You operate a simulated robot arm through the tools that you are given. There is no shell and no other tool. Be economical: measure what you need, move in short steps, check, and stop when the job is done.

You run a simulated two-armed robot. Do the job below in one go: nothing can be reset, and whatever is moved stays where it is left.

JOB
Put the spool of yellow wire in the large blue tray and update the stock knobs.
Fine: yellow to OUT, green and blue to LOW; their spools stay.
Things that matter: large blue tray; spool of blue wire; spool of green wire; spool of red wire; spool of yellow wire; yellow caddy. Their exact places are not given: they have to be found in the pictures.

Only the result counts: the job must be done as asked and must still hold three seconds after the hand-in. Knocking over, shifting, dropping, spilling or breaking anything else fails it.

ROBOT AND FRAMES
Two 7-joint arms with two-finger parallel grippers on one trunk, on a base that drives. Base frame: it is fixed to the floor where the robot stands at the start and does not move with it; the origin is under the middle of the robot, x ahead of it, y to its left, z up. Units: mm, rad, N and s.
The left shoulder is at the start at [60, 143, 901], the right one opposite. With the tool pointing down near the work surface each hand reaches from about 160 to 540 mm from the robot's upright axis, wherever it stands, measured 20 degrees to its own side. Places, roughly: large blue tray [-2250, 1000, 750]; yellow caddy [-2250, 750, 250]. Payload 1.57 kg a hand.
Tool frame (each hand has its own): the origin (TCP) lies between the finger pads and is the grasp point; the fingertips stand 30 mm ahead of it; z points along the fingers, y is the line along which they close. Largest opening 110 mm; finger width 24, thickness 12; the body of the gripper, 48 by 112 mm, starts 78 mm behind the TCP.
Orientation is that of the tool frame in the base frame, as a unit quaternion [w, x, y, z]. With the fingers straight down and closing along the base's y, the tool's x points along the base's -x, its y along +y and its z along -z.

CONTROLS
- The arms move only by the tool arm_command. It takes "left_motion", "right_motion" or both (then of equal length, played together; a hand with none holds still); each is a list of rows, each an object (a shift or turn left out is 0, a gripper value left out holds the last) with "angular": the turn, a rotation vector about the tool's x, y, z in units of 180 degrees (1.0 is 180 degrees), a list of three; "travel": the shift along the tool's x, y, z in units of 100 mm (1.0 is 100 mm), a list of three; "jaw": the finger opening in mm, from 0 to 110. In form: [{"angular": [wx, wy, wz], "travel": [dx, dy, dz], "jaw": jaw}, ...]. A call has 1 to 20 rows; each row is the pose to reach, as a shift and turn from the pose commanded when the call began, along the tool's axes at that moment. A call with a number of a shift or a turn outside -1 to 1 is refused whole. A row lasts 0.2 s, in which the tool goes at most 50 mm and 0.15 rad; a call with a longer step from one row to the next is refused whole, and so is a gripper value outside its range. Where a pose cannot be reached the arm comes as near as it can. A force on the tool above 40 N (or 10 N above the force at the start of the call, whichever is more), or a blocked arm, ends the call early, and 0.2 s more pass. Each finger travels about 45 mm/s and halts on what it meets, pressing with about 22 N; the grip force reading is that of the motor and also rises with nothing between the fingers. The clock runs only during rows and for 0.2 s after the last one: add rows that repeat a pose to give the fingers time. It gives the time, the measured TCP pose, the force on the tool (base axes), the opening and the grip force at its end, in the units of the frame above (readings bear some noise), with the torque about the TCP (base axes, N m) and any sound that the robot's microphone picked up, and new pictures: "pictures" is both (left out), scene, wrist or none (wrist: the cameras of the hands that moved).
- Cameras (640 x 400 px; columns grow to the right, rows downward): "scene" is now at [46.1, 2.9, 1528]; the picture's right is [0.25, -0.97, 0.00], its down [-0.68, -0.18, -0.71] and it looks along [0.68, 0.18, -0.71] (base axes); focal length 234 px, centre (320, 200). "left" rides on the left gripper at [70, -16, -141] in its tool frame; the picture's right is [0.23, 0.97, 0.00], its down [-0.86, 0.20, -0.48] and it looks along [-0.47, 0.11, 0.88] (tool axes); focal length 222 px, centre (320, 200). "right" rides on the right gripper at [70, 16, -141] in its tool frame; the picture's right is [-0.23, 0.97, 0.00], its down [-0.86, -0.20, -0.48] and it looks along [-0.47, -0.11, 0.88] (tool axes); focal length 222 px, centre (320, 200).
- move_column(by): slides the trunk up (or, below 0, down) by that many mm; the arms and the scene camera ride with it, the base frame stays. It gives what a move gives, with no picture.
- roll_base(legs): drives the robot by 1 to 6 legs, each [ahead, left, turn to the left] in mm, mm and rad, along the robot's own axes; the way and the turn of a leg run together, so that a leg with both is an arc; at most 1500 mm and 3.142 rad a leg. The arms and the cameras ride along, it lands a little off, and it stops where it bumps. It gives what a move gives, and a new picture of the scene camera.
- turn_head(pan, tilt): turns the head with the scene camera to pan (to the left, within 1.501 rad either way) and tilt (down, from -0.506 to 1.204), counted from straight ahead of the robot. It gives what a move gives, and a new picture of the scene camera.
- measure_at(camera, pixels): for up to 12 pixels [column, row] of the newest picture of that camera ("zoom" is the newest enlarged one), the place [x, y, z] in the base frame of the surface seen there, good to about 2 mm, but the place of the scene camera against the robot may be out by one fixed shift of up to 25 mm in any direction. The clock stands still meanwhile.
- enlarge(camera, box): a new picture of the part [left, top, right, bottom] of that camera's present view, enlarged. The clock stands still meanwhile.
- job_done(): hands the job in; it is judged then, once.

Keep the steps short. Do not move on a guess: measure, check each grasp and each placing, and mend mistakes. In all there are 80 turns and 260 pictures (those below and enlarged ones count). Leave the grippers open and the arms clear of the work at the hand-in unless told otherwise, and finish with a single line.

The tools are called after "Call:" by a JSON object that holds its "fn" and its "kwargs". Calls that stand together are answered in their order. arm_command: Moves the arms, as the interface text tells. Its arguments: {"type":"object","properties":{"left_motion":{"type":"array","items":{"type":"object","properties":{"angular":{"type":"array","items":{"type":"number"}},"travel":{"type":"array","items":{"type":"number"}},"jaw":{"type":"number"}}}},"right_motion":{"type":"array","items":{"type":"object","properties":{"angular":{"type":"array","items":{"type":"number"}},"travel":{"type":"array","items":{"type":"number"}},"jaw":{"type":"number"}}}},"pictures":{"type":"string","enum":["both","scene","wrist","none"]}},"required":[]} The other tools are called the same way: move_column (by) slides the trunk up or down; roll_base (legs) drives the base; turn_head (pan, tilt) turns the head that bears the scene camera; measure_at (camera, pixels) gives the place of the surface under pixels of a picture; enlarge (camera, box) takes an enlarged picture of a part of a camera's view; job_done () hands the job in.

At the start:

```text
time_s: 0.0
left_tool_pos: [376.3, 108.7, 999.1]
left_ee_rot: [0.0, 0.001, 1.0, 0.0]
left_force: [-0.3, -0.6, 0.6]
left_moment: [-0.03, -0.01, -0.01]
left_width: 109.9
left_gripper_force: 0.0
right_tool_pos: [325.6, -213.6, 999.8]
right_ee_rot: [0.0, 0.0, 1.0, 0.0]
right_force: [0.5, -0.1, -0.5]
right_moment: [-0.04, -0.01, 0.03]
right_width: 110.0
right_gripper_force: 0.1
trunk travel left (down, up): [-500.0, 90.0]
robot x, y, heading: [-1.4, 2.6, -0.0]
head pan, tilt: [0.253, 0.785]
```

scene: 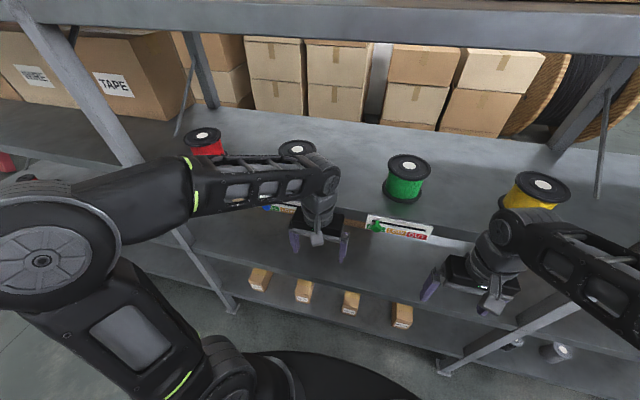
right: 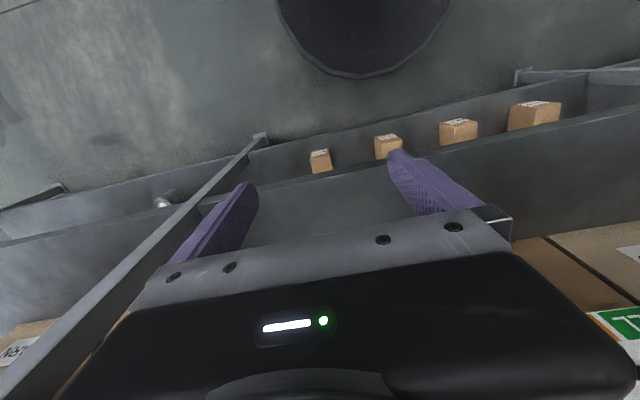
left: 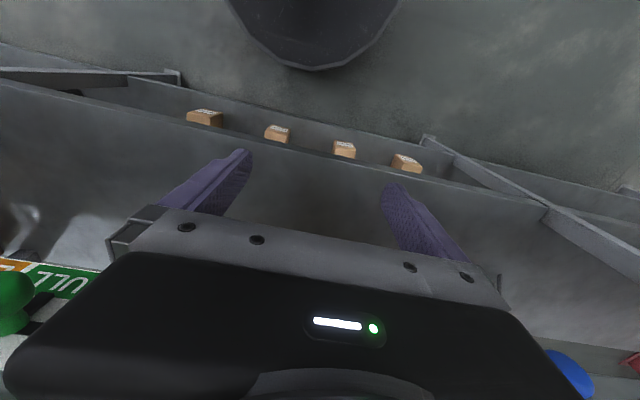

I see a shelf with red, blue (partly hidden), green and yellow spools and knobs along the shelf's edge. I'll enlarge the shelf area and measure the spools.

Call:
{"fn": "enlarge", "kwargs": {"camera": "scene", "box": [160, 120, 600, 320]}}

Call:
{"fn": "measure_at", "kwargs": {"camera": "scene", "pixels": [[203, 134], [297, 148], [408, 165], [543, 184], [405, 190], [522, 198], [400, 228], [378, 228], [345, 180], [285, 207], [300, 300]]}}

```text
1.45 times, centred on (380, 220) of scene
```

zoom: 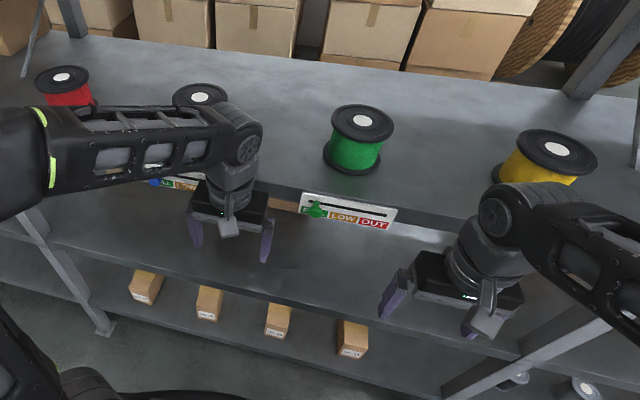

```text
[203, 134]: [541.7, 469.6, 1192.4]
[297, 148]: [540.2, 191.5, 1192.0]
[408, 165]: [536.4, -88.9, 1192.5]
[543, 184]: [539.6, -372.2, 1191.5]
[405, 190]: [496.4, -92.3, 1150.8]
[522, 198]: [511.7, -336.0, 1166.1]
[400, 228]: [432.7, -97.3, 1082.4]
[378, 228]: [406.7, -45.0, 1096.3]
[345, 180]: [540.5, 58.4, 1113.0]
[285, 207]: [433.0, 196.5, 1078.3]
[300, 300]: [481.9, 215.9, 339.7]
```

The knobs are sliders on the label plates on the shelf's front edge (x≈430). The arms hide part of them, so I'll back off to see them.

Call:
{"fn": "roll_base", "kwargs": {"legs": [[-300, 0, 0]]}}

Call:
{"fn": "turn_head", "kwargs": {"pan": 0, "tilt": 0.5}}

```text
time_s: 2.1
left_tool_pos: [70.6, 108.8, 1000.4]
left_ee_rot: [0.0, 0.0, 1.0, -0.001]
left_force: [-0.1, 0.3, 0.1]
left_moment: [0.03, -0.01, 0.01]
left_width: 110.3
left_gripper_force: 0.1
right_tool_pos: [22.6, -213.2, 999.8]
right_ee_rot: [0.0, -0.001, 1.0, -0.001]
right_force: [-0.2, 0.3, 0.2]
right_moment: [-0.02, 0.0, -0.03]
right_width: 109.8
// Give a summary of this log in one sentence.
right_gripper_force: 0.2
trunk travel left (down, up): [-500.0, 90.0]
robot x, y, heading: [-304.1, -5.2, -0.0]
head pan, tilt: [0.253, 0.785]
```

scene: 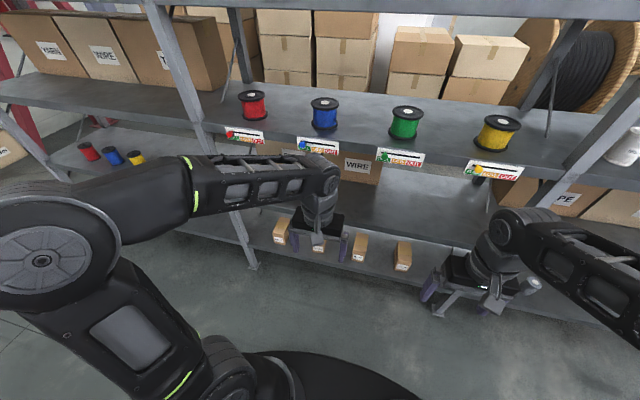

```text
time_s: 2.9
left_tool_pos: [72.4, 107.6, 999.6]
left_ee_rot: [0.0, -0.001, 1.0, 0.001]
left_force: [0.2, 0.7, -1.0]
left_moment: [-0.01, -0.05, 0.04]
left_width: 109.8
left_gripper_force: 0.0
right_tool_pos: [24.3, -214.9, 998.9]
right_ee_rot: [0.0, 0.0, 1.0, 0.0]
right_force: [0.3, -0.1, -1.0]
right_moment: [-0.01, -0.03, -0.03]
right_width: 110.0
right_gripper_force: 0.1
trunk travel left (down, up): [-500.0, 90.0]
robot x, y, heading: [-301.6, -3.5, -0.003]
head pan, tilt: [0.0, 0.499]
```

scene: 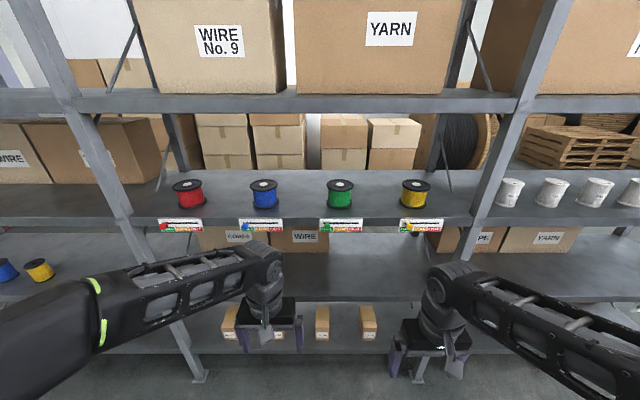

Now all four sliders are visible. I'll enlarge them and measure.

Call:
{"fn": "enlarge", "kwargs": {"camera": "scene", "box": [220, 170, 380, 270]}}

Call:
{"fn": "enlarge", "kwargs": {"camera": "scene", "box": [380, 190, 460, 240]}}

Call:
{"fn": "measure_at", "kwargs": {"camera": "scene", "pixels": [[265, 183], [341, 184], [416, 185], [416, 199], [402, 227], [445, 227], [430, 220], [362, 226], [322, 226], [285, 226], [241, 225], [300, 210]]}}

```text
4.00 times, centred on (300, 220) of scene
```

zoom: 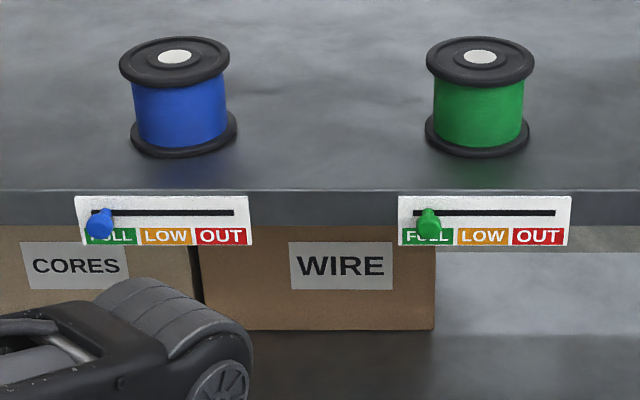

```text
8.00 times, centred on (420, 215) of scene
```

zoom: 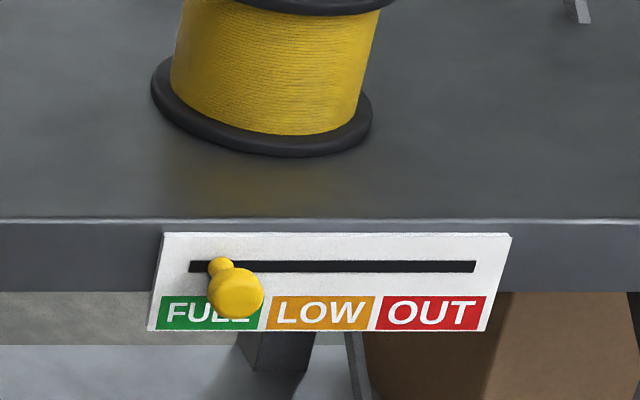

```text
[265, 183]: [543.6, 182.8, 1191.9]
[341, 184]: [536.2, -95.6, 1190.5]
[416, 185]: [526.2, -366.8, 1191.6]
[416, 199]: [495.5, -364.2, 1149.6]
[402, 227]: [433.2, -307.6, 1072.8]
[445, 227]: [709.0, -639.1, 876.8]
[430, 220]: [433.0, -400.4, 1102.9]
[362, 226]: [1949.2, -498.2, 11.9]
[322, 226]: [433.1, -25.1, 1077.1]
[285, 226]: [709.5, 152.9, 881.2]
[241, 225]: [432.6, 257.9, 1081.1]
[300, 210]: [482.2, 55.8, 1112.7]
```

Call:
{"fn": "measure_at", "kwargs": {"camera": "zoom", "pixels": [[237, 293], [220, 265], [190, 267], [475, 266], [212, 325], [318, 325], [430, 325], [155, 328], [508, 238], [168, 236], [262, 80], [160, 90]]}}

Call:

================

Within the material above, find the lines that contain the word "caddy"; copy them.

Things that matter: large blue tray; spool of blue wire; spool of green wire; spool of red wire; spool of yellow wire; yellow caddy. Their exact places are not given: they have to be found in the pictures.
The left shoulder is at the start at [60, 143, 901], the right one opposite. With the tool pointing down near the work surface each hand reaches from about 160 to 540 mm from the robot's upright axis, wherever it stands, measured 20 degrees to its own side. Places, roughly: large blue tray [-2250, 1000, 750]; yellow caddy [-2250, 750, 250]. Payload 1.57 kg a hand.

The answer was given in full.